A successful Wi-Fi network is big news in today's environment. Municipalities have been taking it on the chin as build-out schedules have gone awry, and one of muni Wi-Fi's biggest proponents, EarthLink, has taken a side step and is currently reconsidering its approach to the sector, which in turn is making many jumpy. In addition, the muni model just hasn't seemed to jell, despite the best intentions of city officials to use citywide wireless to help residents and encourage tourism.

Now, as Tucson is demonstrating, Wi-Fi can serve the public interest without actually touching the public.

“Public safety is big,” Tropos' Barton said. “We have seen a tremendous amount of interest in Wi-Fi and have multiple cities using it for public safety.”

She believes that public-safety agencies will find the network's architecture attractive. “When you're tooling around in a car, you're actually in the coverage area because you have the router right there,” Barton said. “By having the router in the car, there [is accessibility to] high-bandwidth applications. There are no special antennas; it typically goes in the trunk in a self-contained box.”

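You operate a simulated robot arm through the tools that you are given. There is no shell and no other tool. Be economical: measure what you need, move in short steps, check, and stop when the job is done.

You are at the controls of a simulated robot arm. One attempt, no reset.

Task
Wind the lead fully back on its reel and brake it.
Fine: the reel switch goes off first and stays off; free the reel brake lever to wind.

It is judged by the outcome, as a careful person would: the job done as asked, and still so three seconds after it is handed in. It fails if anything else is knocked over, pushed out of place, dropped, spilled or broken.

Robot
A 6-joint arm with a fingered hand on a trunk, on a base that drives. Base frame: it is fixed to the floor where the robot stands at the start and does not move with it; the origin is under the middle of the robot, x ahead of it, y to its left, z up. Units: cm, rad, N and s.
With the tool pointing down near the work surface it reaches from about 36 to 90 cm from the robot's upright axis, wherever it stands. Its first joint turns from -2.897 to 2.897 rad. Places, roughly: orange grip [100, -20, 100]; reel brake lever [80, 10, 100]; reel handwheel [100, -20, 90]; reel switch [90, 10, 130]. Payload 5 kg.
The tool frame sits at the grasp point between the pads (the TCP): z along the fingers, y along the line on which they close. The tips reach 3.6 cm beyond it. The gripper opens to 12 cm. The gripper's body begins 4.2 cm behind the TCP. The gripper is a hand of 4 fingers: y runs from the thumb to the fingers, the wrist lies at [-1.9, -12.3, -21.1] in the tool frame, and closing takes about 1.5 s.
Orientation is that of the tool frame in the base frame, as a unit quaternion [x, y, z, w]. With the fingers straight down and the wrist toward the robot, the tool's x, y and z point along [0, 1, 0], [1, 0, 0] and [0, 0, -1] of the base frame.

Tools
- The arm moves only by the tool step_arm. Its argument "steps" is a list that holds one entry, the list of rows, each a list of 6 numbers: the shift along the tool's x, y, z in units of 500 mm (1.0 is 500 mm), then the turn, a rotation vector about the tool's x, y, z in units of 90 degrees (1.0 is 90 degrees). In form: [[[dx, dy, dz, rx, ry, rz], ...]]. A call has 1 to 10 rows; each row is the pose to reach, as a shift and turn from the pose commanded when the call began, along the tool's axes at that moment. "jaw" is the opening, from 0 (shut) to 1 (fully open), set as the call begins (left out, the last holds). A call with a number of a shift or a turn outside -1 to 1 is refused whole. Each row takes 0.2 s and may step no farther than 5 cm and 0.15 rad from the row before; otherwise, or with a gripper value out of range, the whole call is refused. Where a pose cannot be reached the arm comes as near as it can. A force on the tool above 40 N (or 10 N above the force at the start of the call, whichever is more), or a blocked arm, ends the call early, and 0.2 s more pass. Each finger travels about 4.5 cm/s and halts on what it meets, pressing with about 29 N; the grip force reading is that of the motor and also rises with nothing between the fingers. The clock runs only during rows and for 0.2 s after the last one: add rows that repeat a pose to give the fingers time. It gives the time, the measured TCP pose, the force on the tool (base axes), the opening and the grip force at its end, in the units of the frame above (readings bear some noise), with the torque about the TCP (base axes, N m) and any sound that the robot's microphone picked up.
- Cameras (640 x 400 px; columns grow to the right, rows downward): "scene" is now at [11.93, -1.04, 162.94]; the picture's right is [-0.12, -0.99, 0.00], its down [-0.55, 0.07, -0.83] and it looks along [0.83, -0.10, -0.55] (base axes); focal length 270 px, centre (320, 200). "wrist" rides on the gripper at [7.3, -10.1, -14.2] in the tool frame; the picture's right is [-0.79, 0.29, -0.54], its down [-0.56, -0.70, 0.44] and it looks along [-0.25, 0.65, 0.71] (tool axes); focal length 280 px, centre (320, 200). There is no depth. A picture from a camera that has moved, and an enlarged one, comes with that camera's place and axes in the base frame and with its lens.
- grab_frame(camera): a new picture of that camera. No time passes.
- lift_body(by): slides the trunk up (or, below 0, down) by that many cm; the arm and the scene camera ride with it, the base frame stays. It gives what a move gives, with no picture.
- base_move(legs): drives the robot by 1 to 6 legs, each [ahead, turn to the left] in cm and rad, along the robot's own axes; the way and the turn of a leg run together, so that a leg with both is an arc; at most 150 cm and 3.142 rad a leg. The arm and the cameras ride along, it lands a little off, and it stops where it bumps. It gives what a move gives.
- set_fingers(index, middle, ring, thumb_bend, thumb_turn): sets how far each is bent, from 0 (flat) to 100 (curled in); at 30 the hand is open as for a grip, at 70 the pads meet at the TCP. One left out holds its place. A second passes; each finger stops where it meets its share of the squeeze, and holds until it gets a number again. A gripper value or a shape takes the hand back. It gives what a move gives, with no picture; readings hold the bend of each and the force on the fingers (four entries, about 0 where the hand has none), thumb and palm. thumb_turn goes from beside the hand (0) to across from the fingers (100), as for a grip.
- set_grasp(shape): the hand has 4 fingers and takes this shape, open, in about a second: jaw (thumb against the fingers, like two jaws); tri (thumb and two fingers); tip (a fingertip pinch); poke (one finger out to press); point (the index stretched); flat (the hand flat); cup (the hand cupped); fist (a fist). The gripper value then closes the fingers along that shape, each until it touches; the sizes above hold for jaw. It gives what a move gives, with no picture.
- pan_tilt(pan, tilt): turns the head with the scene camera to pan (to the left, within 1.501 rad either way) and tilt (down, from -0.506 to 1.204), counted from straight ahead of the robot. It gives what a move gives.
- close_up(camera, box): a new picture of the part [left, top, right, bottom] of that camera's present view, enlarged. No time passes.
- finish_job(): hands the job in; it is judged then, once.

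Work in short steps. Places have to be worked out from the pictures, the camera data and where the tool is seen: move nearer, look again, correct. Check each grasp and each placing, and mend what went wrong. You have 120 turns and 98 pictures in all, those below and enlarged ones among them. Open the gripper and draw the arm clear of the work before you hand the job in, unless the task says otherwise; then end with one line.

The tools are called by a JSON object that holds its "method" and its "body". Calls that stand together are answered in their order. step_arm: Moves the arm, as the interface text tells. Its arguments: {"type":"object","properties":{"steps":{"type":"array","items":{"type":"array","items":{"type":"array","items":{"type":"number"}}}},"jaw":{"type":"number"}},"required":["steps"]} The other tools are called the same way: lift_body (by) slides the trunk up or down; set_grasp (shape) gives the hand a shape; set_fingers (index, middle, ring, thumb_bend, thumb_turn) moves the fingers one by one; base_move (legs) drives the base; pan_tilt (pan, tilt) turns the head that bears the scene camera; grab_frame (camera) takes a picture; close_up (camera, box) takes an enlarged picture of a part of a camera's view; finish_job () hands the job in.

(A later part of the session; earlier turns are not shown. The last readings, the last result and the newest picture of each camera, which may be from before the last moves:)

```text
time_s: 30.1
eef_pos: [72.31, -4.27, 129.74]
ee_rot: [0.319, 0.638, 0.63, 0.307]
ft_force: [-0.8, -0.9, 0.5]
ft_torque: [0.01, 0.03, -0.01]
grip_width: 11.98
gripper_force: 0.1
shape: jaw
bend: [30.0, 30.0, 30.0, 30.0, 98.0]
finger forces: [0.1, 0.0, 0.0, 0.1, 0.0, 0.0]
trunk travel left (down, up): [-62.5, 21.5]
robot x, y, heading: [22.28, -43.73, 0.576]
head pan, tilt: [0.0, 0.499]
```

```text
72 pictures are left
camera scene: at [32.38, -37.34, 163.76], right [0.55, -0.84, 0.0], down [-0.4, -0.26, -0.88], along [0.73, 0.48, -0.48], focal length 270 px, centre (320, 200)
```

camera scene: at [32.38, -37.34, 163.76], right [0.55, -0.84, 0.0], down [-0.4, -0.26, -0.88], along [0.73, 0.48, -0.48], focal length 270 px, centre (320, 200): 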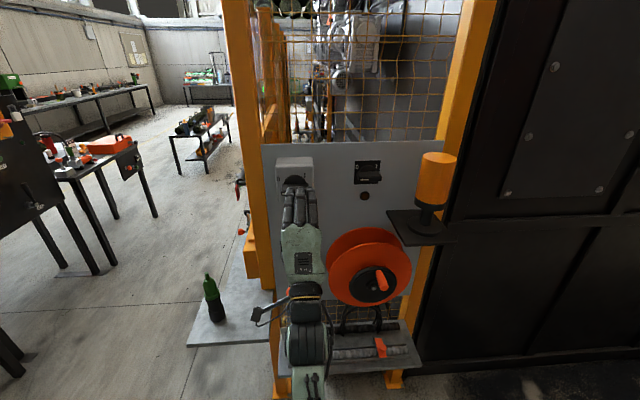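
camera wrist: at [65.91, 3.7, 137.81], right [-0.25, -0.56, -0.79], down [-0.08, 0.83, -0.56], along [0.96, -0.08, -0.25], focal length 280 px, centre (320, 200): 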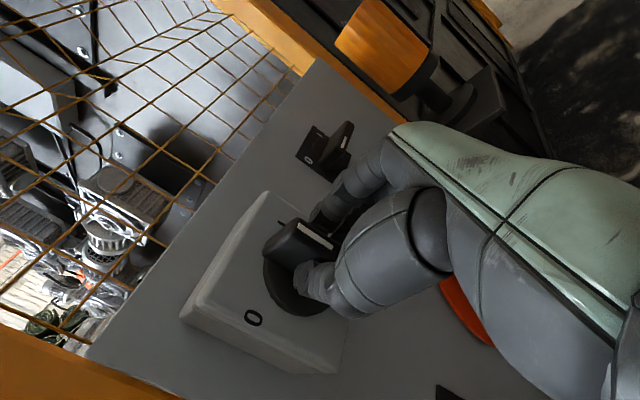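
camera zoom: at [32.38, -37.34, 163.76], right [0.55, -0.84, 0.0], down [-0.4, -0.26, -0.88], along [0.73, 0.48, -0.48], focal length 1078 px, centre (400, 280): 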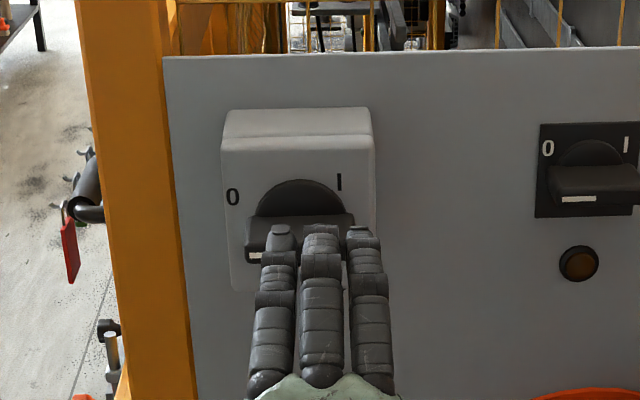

Besides public safety, there's an element of police safety involved as well.

“Today many of the police officers are riding by themselves. … They have no backup, so a video camera can monitor them while they're doing that, and [the footage can] be transmitted back to a central location where someone can keep an eye on the officer. In addition, these days video can be used in court as evidence,” she said.

Tucson is still learning what the system can do. The transportation department is installing cameras with even more capabilities on selected traffic lights and considering using the video to catch traffic violators or other law-breakers, while other city departments are planning to give employees voice-over-IP phones that connect through the network.

Meanwhile, University Medical Center is considering using portable on-scene cameras to bring even more efficiencies to emergency room staffing.

“Inevitably, we err on the side of being conservative” and over-responding to an emergency, Valenzuela said. “That tends to wear out the trauma team. Our main objective in taking on ER-Link is to see if we can reduce the amount of over-commitment of resources.”